The case went up to the Lahore High Court. The judgments of the panel of judges composed of Justices Ramday, Chaudhry and Qayyum form a rich text which deserves close analysis. This text is structured around the master binary of East/West, with “the East” (specifically the Muslim social order) is understood as the sanctum of family values, and “the West” as the locus of immorality and the disintegration of the family, when in fact the contradiction which emerges in the judgments is actually that between legal Islamic provisions and cultural values which have little to do with Islam.
Justice Chaudhry takes the cake
Justice Chaudhry’s judgment literally rehearsed the sequence of events from the perspective of the petitioner, the victim’s father. Thus, among other things, he stated that Samia was “allegedly” abducted by Asma Jahangir and detained at the women’s shelter run by her law firm. The substitution of “abduction” for a voluntary act deprived Samia of her rights while simultaneously and paradoxically criminalizing her actions (despite the ambiguity hinted at by the word “allegedly”) while ironically shifting the blame on to the legal counsel she had engaged to defend her case.

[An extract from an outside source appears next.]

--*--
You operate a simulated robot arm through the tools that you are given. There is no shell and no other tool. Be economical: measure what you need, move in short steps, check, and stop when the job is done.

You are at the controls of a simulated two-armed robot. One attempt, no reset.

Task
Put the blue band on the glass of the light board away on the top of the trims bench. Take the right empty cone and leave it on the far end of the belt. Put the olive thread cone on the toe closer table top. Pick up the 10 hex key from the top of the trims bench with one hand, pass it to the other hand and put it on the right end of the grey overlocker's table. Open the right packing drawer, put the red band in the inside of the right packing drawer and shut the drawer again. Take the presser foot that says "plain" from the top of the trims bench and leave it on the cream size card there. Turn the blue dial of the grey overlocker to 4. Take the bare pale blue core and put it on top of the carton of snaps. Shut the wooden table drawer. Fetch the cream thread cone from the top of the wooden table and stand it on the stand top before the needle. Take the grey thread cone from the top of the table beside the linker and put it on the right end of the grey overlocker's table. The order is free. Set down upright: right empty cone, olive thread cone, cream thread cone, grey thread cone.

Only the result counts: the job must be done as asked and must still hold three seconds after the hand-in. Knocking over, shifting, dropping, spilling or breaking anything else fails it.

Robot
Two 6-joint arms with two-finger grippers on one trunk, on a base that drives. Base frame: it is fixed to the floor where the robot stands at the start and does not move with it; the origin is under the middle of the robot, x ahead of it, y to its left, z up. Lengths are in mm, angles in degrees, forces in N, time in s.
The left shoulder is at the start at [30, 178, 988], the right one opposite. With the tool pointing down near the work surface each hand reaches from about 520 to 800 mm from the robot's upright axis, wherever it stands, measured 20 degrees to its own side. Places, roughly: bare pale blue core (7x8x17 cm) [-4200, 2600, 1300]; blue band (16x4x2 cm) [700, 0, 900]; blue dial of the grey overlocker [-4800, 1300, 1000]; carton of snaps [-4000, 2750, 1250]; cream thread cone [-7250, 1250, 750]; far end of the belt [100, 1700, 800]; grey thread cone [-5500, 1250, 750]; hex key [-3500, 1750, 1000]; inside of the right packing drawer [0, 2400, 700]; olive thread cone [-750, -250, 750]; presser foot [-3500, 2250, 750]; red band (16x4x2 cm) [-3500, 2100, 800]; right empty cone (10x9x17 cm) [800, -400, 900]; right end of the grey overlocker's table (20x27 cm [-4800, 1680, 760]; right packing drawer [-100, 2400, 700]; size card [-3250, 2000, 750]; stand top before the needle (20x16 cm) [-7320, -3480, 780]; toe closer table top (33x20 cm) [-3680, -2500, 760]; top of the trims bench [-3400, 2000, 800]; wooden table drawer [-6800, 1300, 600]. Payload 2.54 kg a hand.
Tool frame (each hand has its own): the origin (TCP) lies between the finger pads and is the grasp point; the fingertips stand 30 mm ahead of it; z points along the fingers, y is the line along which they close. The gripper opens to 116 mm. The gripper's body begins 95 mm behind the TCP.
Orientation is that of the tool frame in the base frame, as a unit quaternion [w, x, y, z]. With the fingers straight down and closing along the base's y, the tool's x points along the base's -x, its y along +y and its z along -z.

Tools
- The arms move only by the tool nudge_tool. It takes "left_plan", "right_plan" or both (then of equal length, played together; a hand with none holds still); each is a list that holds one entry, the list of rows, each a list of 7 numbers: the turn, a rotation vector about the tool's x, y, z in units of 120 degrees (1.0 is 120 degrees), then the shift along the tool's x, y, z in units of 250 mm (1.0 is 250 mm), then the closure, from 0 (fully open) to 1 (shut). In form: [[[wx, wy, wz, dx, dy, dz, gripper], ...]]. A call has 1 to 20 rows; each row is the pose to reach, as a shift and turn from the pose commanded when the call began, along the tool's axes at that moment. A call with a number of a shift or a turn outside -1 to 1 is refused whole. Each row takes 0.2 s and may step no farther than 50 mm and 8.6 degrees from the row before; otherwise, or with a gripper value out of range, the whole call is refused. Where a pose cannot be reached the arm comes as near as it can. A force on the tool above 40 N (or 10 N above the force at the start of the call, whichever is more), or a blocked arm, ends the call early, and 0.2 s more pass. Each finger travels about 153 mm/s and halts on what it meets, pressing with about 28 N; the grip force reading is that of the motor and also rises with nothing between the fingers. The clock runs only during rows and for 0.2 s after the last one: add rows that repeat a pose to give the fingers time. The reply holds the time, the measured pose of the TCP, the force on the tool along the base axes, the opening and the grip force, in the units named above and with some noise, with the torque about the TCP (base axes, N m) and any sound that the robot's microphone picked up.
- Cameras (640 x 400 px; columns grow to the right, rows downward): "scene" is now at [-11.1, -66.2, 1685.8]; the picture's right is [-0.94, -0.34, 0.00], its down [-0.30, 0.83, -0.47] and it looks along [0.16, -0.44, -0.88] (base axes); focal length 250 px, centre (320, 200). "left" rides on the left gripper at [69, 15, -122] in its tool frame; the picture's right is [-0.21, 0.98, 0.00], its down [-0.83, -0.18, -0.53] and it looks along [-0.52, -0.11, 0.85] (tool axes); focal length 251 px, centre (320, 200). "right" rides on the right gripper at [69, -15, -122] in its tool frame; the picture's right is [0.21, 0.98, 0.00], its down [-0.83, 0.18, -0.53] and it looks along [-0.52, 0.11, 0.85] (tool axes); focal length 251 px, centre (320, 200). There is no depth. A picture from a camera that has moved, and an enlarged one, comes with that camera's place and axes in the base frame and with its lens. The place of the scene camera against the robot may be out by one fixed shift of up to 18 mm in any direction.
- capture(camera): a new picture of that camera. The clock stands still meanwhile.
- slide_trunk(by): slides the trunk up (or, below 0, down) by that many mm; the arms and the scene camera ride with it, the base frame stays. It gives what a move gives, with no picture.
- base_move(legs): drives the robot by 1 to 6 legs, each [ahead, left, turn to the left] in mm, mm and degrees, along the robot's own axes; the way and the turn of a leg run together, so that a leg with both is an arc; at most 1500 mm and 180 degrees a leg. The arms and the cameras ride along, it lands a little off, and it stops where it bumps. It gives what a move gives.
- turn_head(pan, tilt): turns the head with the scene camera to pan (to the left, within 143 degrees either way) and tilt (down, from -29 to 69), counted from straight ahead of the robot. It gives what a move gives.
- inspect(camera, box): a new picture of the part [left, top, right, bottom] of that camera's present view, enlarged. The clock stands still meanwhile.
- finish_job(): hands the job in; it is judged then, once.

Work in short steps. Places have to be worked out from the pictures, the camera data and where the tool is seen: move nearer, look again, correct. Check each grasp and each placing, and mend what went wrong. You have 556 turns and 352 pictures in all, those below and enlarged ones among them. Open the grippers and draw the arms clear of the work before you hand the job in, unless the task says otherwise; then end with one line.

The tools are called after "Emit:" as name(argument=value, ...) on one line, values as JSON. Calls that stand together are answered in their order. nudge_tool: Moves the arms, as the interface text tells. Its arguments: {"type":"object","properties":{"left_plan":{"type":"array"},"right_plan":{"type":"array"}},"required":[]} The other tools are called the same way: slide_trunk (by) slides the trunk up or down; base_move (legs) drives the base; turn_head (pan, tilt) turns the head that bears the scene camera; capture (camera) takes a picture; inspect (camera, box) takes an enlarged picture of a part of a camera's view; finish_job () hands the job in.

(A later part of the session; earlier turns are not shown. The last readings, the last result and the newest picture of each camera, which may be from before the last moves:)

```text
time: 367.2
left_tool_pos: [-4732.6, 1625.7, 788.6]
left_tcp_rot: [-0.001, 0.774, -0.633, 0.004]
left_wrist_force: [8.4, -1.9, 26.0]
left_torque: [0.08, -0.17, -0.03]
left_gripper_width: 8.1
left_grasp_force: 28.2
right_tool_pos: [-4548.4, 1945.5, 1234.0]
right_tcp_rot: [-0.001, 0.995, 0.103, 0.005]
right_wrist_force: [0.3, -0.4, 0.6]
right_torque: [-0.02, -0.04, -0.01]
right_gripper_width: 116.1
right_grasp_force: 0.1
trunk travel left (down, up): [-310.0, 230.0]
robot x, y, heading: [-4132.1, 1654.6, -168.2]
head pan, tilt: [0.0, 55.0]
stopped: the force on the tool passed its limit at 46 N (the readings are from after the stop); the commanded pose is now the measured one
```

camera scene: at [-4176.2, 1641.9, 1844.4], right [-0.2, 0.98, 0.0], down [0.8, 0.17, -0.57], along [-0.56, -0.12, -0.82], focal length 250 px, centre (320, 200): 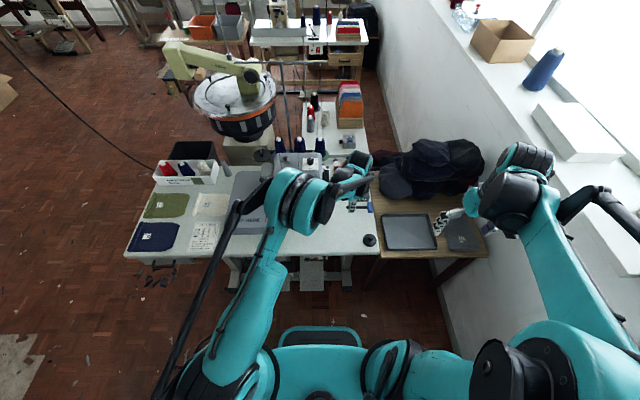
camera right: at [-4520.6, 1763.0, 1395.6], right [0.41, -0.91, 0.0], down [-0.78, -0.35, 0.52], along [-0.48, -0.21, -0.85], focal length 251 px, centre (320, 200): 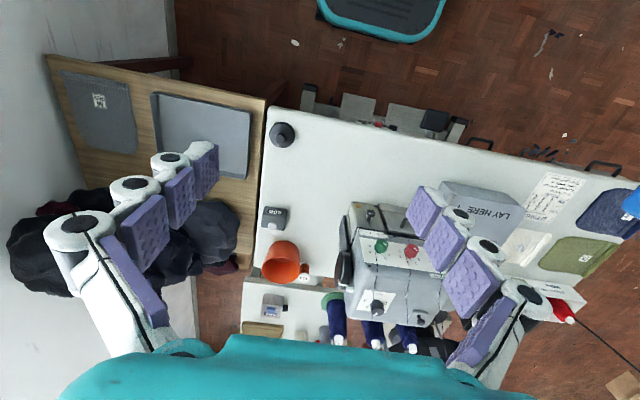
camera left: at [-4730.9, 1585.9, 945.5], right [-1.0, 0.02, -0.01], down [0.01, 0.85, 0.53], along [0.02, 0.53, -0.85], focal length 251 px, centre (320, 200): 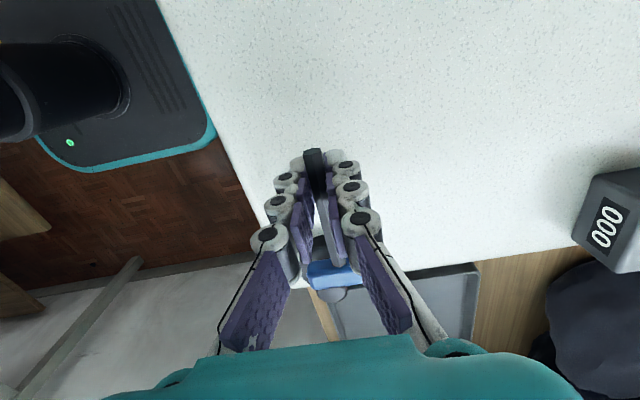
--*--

This was not incidental, for following on the prominent role played by the women’s movement in resisting General Zia’s Islamization project, Islamist discourse had begun to construct “the feminist” as the quintessential “other” of a moral (that is Islamic) order. Given the “slide” between Islam and the nation, “the feminist” was also a seditious figure who instinctively worked to sully Pakistan’s image abroad while destroying the social fabric of Pakistani society by leading impressionable young women astray.